Marxism in France Today

(January 1967)


Source: Survey, No. 62, January 1967.
Scanned and prepared for the Marxist Internet Archive by Paul Flewers.


George Lichtheim
Marxism in Modern France
Columbia University Press, 1966, pp. 198

Marxism in Modern France is an interesting attempt to interpret the crisis of Marxism in France or, better, the new system of social problems deriving from the revision of Marxism since 1950. (Unfortunately the author never uses the word ‘problem’, commonly employed by French writers and more characteristic than words such as ‘crisis’ or ‘revision’.) According to Mr Lichtheim the main cause of this crisis is the recent industrial metamorphosis in France: state intervention in all sectors of social life, state planning, the diminished hostility between theoretical classes (wage-earning proletariat and private capitalists) in favour of the ill-balanced hierarchies of functions over which technocracy now dominates. It is in this context that he places the philosophical and even literary arguments, political debate, the attempt to work out theory and to re-examine history. On the whole Mr Lichtheim is well informed and his book is a useful introduction to the evolution of social thought in France. But there are some mistakes that make us uneasy. On page 158 he says:

When Lenin in 1920 defined communism as ‘electrification plus soviets’ he was unconsciously reverting to Saint-Simon ... The Stalinist dictatorship, with its exaltation of the engineer, was Saint-Simonian to the hilt, and quite properly gained the applause of numerous polytechniciens, some of whom in their enthusiasm even joined the communist party.

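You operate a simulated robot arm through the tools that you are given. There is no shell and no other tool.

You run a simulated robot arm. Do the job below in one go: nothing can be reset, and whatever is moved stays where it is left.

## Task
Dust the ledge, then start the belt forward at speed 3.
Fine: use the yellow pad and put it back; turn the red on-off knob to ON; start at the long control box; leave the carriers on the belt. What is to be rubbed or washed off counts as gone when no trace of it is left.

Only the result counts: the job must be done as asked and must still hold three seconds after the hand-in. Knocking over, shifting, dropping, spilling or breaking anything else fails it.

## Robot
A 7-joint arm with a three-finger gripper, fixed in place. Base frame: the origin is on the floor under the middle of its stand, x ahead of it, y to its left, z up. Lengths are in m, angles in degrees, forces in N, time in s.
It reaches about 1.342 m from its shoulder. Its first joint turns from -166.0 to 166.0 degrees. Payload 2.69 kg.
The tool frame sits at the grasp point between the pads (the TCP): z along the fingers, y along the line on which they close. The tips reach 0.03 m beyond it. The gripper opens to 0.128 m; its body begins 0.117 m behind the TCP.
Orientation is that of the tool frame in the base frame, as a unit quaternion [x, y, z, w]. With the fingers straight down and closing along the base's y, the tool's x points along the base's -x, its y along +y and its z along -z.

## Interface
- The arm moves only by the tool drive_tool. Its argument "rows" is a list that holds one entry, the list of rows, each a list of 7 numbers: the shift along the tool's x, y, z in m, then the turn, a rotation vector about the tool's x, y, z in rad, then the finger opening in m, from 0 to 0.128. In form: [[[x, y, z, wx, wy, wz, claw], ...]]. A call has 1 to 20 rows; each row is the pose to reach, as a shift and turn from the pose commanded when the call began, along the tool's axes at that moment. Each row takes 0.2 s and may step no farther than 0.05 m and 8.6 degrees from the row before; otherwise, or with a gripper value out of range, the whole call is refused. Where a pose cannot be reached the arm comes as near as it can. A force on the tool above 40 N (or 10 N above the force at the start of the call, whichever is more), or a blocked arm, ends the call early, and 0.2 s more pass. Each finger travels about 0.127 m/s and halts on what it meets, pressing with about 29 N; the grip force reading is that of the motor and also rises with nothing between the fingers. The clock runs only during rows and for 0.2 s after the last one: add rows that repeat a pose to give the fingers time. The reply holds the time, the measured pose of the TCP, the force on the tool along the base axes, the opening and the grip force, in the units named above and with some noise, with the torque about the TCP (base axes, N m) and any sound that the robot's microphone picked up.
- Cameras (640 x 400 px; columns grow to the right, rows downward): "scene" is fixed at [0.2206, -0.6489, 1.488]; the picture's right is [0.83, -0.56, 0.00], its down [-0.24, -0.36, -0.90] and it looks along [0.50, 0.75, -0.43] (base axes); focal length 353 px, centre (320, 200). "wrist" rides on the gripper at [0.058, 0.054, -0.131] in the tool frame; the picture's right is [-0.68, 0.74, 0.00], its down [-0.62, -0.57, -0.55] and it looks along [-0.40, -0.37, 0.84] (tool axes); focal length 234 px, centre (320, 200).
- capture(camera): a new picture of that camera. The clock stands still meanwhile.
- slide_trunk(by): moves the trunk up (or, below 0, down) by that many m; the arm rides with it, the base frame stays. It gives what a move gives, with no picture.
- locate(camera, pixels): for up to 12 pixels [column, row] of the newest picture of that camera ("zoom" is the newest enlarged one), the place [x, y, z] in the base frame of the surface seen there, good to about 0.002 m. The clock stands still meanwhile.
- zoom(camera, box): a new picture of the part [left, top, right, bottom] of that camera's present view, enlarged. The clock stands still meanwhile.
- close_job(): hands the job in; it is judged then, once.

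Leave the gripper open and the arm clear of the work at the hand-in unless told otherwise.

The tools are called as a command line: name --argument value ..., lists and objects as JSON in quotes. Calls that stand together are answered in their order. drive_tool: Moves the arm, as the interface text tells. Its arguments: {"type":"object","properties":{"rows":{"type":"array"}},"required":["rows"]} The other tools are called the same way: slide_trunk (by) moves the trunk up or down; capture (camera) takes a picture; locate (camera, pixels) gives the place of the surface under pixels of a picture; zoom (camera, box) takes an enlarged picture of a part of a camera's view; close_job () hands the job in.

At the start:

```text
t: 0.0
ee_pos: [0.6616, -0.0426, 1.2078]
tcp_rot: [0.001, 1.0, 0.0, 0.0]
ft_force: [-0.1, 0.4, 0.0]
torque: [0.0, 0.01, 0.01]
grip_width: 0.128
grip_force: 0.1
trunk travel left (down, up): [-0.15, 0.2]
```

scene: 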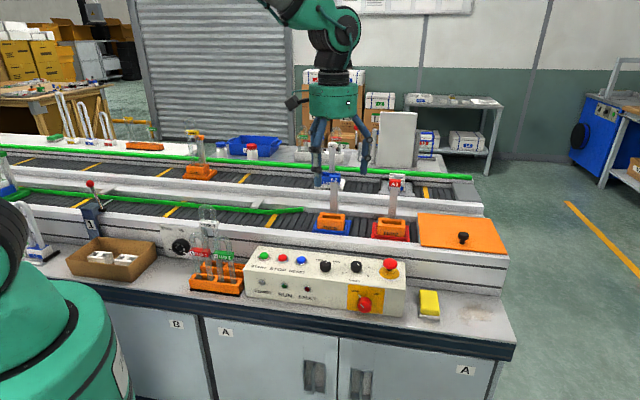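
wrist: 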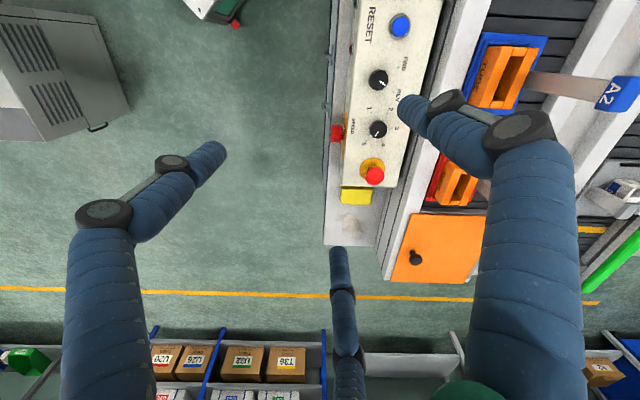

Lenin put it in reverse order: the soviets, plus electrification ... the soviets coming first! And could Mr Lichtheim name a single polytechnicien who praised the Stalinist dictatorship and joined the French Communist Party? On page 197 he writes that Marx did not share Engels’s ‘illusions’ on the dialectics of nature and that he would not ‘have wasted his time on an attempt to construct an all-embracing system to take the place of Hegel’s’. Of course he had no ambition to build a philosophical system on Hegel’s model. But neither had Engels. Moreover, their correspondence bears witness to the fact that Marx and Engels (in 1858, 1860, 1870, 1873 ...) often discussed the elaboration of a natural, experimental and synthetic dialectics of nature. I clearly brought out these discussions in my preface to Dialectique de la Nature (Paris, 1950).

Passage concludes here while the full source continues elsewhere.